Written request
Go from the first line to the line with "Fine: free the" and return those lines verbatim, ends included.

Data
################

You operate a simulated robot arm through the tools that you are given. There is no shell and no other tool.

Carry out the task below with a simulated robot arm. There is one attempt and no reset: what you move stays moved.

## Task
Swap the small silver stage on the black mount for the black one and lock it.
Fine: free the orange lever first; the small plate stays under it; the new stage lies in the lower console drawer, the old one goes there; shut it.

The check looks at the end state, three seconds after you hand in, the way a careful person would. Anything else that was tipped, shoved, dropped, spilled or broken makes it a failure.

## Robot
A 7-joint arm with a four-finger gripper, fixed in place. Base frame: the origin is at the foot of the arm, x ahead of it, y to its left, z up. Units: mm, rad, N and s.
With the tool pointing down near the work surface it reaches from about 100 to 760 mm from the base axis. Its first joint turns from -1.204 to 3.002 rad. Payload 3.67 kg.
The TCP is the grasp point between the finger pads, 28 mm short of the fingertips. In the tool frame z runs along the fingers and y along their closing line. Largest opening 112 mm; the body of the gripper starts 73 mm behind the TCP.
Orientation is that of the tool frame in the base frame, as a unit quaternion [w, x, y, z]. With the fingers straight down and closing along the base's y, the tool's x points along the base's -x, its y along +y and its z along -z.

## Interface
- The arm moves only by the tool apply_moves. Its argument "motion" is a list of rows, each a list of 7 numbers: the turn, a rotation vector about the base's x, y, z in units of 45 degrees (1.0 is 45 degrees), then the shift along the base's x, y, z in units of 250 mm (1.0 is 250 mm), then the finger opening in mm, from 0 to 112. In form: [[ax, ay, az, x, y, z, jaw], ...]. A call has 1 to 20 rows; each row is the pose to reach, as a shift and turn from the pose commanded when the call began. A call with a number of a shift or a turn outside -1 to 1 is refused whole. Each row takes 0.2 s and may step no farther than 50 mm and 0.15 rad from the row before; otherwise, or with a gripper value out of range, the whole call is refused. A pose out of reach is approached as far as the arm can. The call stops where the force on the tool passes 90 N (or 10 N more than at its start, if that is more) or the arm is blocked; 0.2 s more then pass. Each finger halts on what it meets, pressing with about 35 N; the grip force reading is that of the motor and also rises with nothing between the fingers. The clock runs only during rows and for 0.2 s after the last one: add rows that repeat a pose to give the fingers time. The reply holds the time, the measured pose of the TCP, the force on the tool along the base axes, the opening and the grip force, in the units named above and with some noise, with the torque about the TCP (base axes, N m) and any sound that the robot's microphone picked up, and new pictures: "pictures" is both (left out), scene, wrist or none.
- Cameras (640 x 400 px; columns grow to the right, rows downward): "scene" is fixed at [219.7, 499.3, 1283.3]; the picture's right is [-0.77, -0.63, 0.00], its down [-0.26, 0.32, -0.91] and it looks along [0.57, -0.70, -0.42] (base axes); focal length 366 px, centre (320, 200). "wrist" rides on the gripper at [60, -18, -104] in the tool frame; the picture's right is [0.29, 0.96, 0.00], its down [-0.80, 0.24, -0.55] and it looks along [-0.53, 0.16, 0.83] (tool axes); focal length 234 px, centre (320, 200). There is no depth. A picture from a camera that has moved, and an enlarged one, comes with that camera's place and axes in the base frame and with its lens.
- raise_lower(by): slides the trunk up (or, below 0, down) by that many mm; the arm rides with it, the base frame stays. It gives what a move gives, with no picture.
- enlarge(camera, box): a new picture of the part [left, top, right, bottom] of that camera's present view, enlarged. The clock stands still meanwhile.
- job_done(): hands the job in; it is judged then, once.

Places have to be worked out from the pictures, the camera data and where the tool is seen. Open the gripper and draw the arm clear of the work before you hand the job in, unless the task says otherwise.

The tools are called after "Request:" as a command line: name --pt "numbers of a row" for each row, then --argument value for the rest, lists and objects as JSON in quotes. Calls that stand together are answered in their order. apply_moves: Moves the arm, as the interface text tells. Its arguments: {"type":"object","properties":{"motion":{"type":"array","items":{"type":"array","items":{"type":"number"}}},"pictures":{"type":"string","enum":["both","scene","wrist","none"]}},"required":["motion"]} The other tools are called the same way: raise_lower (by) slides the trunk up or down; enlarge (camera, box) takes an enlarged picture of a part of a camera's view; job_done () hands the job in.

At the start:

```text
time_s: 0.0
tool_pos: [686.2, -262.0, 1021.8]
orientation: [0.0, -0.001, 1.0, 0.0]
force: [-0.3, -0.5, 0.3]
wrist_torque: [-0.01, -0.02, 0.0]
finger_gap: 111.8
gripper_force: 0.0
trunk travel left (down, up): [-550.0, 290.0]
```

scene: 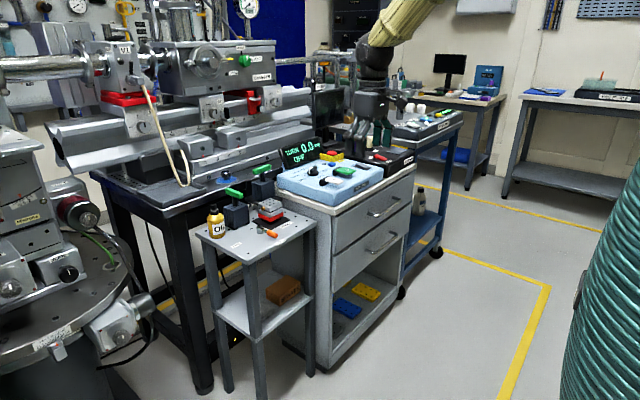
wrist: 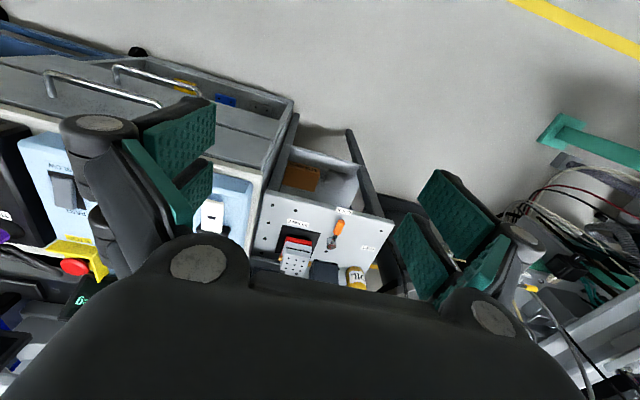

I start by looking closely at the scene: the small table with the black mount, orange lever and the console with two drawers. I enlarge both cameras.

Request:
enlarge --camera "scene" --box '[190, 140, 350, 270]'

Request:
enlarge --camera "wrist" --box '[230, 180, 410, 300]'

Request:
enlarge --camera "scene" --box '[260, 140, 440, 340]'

################

Task answer
You operate a simulated robot arm through the tools that you are given. There is no shell and no other tool.

Carry out the task below with a simulated robot arm. There is one attempt and no reset: what you move stays moved.

## Task
Swap the small silver stage on the black mount for the black one and lock it.
Fine: free the orange lever first; the small plate stays under it; the new stage lies in the lower console drawer, the old one goes there; shut it.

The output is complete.